◆ **WRITTEN PROBLEM**: Set all the material down again unchanged, without the pictures.

◆ **DATA SHOWN**:
○ ○ ○ ○ ○

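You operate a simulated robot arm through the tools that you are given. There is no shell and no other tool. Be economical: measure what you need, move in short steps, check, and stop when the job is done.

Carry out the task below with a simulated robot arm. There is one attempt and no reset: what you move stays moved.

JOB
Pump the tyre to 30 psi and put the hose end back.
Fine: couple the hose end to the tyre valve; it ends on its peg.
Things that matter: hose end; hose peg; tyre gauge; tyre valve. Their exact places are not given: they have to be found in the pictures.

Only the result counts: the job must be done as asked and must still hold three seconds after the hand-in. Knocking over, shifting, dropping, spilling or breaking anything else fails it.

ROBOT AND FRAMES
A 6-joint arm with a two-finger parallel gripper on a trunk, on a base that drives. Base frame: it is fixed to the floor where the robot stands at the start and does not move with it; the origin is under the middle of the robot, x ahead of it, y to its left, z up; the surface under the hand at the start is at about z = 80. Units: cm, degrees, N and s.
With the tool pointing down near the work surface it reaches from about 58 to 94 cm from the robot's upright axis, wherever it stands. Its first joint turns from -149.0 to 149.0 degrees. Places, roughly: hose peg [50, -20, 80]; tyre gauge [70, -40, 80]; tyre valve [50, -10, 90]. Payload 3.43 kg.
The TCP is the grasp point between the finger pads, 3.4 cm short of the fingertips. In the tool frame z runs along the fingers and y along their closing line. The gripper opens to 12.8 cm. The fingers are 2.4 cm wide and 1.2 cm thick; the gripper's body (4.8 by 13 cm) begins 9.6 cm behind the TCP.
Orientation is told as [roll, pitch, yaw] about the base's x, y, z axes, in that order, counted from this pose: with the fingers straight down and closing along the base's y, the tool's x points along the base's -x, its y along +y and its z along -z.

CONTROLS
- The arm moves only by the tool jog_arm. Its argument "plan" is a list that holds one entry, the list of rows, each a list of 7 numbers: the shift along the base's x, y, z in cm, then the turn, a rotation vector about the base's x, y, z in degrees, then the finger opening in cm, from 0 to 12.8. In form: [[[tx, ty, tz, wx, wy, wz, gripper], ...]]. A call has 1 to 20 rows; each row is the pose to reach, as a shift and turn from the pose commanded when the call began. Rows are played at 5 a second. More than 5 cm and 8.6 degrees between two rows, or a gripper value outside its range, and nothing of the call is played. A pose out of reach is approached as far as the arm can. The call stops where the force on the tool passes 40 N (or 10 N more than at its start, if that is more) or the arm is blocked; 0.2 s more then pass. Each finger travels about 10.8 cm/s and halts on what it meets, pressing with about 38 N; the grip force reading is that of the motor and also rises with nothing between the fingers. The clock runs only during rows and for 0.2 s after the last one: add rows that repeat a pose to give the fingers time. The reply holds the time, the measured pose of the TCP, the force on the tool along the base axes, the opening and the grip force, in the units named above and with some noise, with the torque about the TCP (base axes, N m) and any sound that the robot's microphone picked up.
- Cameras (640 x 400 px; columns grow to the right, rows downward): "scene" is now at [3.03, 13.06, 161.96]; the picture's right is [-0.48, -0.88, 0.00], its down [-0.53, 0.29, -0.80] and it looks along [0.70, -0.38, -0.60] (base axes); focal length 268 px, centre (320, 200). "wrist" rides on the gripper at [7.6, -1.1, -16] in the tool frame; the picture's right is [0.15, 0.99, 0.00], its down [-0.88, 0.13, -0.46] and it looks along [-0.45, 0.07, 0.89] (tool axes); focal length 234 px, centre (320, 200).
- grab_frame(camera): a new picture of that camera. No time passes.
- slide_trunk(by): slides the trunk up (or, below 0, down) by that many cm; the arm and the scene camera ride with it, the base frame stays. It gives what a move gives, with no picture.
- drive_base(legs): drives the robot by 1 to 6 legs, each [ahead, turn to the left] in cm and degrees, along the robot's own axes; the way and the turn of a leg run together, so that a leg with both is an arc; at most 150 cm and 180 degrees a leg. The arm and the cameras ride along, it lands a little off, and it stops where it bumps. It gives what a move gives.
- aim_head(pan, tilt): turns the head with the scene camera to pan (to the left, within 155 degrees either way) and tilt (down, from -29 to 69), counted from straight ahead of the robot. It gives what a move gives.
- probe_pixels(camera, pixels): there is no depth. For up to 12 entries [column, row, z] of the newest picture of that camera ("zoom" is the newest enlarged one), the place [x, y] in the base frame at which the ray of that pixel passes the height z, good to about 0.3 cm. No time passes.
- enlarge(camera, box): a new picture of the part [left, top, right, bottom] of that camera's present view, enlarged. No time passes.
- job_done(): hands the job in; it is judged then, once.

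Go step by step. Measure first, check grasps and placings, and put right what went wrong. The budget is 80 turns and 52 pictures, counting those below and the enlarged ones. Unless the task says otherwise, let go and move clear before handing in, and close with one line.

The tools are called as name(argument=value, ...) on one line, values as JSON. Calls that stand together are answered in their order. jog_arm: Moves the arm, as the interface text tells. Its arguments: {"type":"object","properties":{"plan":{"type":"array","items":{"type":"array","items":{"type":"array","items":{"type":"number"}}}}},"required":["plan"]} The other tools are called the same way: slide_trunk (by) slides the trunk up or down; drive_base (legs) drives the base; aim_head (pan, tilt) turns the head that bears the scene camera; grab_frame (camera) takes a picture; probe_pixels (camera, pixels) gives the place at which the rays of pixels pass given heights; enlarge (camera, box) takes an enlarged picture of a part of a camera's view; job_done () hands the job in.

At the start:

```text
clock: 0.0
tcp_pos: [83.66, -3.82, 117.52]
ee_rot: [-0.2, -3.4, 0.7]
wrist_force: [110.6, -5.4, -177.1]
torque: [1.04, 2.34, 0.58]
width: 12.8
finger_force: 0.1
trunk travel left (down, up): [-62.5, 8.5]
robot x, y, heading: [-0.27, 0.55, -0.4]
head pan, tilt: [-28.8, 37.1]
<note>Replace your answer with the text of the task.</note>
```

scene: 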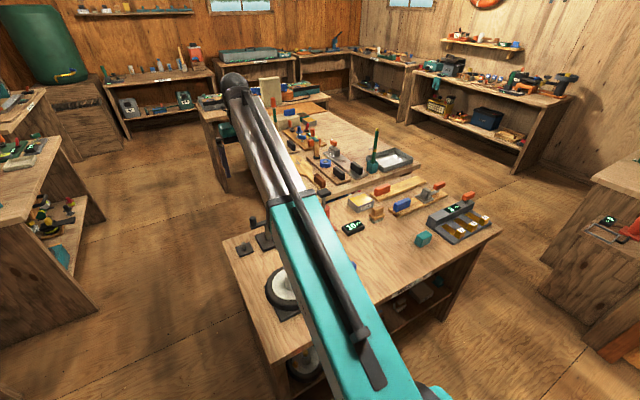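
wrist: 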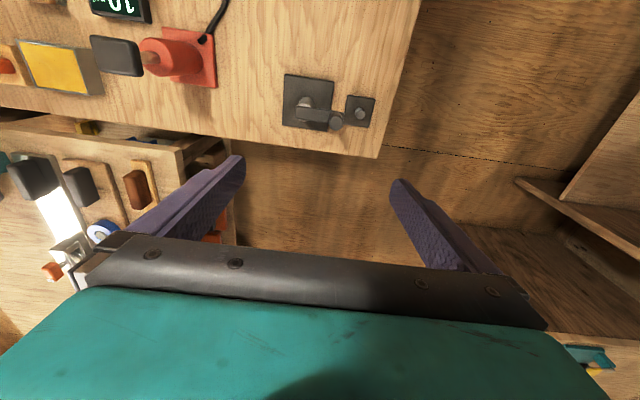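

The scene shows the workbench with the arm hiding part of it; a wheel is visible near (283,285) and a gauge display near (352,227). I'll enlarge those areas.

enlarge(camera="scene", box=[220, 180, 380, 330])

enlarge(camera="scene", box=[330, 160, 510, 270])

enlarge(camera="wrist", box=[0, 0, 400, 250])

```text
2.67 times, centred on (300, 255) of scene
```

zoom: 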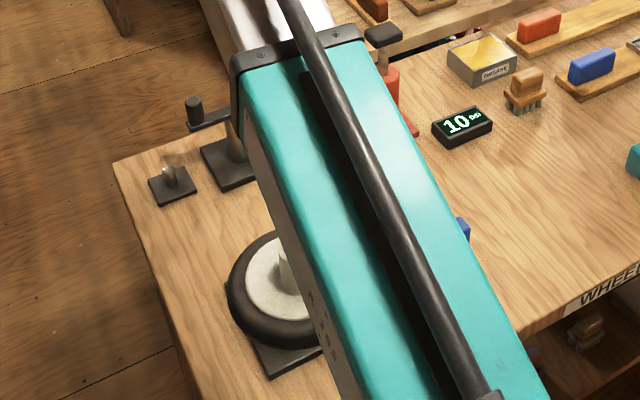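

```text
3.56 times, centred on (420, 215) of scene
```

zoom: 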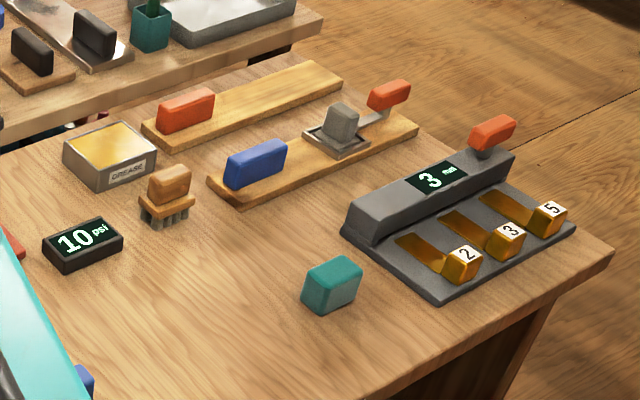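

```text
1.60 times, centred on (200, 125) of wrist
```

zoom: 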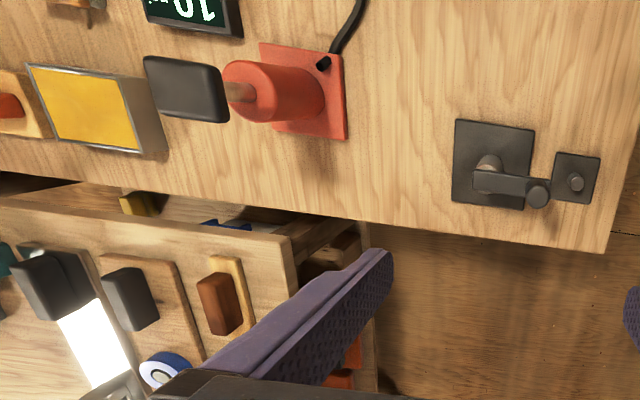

○ ○ ○ ○ ○

◆ **WORKED SOLUTION**:
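You operate a simulated robot arm through the tools that you are given. There is no shell and no other tool. Be economical: measure what you need, move in short steps, check, and stop when the job is done.

Carry out the task below with a simulated robot arm. There is one attempt and no reset: what you move stays moved.

JOB
Pump the tyre to 30 psi and put the hose end back.
Fine: couple the hose end to the tyre valve; it ends on its peg.
Things that matter: hose end; hose peg; tyre gauge; tyre valve. Their exact places are not given: they have to be found in the pictures.

Only the result counts: the job must be done as asked and must still hold three seconds after the hand-in. Knocking over, shifting, dropping, spilling or breaking anything else fails it.

ROBOT AND FRAMES
A 6-joint arm with a two-finger parallel gripper on a trunk, on a base that drives. Base frame: it is fixed to the floor where the robot stands at the start and does not move with it; the origin is under the middle of the robot, x ahead of it, y to its left, z up; the surface under the hand at the start is at about z = 80. Units: cm, degrees, N and s.
With the tool pointing down near the work surface it reaches from about 58 to 94 cm from the robot's upright axis, wherever it stands. Its first joint turns from -149.0 to 149.0 degrees. Places, roughly: hose peg [50, -20, 80]; tyre gauge [70, -40, 80]; tyre valve [50, -10, 90]. Payload 3.43 kg.
The TCP is the grasp point between the finger pads, 3.4 cm short of the fingertips. In the tool frame z runs along the fingers and y along their closing line. The gripper opens to 12.8 cm. The fingers are 2.4 cm wide and 1.2 cm thick; the gripper's body (4.8 by 13 cm) begins 9.6 cm behind the TCP.
Orientation is told as [roll, pitch, yaw] about the base's x, y, z axes, in that order, counted from this pose: with the fingers straight down and closing along the base's y, the tool's x points along the base's -x, its y along +y and its z along -z.

CONTROLS
- The arm moves only by the tool jog_arm. Its argument "plan" is a list that holds one entry, the list of rows, each a list of 7 numbers: the shift along the base's x, y, z in cm, then the turn, a rotation vector about the base's x, y, z in degrees, then the finger opening in cm, from 0 to 12.8. In form: [[[tx, ty, tz, wx, wy, wz, gripper], ...]]. A call has 1 to 20 rows; each row is the pose to reach, as a shift and turn from the pose commanded when the call began. Rows are played at 5 a second. More than 5 cm and 8.6 degrees between two rows, or a gripper value outside its range, and nothing of the call is played. A pose out of reach is approached as far as the arm can. The call stops where the force on the tool passes 40 N (or 10 N more than at its start, if that is more) or the arm is blocked; 0.2 s more then pass. Each finger travels about 10.8 cm/s and halts on what it meets, pressing with about 38 N; the grip force reading is that of the motor and also rises with nothing between the fingers. The clock runs only during rows and for 0.2 s after the last one: add rows that repeat a pose to give the fingers time. The reply holds the time, the measured pose of the TCP, the force on the tool along the base axes, the opening and the grip force, in the units named above and with some noise, with the torque about the TCP (base axes, N m) and any sound that the robot's microphone picked up.
- Cameras (640 x 400 px; columns grow to the right, rows downward): "scene" is now at [3.03, 13.06, 161.96]; the picture's right is [-0.48, -0.88, 0.00], its down [-0.53, 0.29, -0.80] and it looks along [0.70, -0.38, -0.60] (base axes); focal length 268 px, centre (320, 200). "wrist" rides on the gripper at [7.6, -1.1, -16] in the tool frame; the picture's right is [0.15, 0.99, 0.00], its down [-0.88, 0.13, -0.46] and it looks along [-0.45, 0.07, 0.89] (tool axes); focal length 234 px, centre (320, 200).
- grab_frame(camera): a new picture of that camera. No time passes.
- slide_trunk(by): slides the trunk up (or, below 0, down) by that many cm; the arm and the scene camera ride with it, the base frame stays. It gives what a move gives, with no picture.
- drive_base(legs): drives the robot by 1 to 6 legs, each [ahead, turn to the left] in cm and degrees, along the robot's own axes; the way and the turn of a leg run together, so that a leg with both is an arc; at most 150 cm and 180 degrees a leg. The arm and the cameras ride along, it lands a little off, and it stops where it bumps. It gives what a move gives.
- aim_head(pan, tilt): turns the head with the scene camera to pan (to the left, within 155 degrees either way) and tilt (down, from -29 to 69), counted from straight ahead of the robot. It gives what a move gives.
- probe_pixels(camera, pixels): there is no depth. For up to 12 entries [column, row, z] of the newest picture of that camera ("zoom" is the newest enlarged one), the place [x, y] in the base frame at which the ray of that pixel passes the height z, good to about 0.3 cm. No time passes.
- enlarge(camera, box): a new picture of the part [left, top, right, bottom] of that camera's present view, enlarged. No time passes.
- job_done(): hands the job in; it is judged then, once.

Go step by step. Measure first, check grasps and placings, and put right what went wrong. The budget is 80 turns and 52 pictures, counting those below and the enlarged ones. Unless the task says otherwise, let go and move clear before handing in, and close with one line.

The tools are called as name(argument=value, ...) on one line, values as JSON. Calls that stand together are answered in their order. jog_arm: Moves the arm, as the interface text tells. Its arguments: {"type":"object","properties":{"plan":{"type":"array","items":{"type":"array","items":{"type":"array","items":{"type":"number"}}}}},"required":["plan"]} The other tools are called the same way: slide_trunk (by) slides the trunk up or down; drive_base (legs) drives the base; aim_head (pan, tilt) turns the head that bears the scene camera; grab_frame (camera) takes a picture; probe_pixels (camera, pixels) gives the place at which the rays of pixels pass given heights; enlarge (camera, box) takes an enlarged picture of a part of a camera's view; job_done () hands the job in.

At the start:

```text
clock: 0.0
tcp_pos: [83.66, -3.82, 117.52]
ee_rot: [-0.2, -3.4, 0.7]
wrist_force: [110.6, -5.4, -177.1]
torque: [1.04, 2.34, 0.58]
width: 12.8
finger_force: 0.1
trunk travel left (down, up): [-62.5, 8.5]
robot x, y, heading: [-0.27, 0.55, -0.4]
head pan, tilt: [-28.8, 37.1]
<note>Replace your answer with the text of the task.</note>
```

scene: 
wrist: 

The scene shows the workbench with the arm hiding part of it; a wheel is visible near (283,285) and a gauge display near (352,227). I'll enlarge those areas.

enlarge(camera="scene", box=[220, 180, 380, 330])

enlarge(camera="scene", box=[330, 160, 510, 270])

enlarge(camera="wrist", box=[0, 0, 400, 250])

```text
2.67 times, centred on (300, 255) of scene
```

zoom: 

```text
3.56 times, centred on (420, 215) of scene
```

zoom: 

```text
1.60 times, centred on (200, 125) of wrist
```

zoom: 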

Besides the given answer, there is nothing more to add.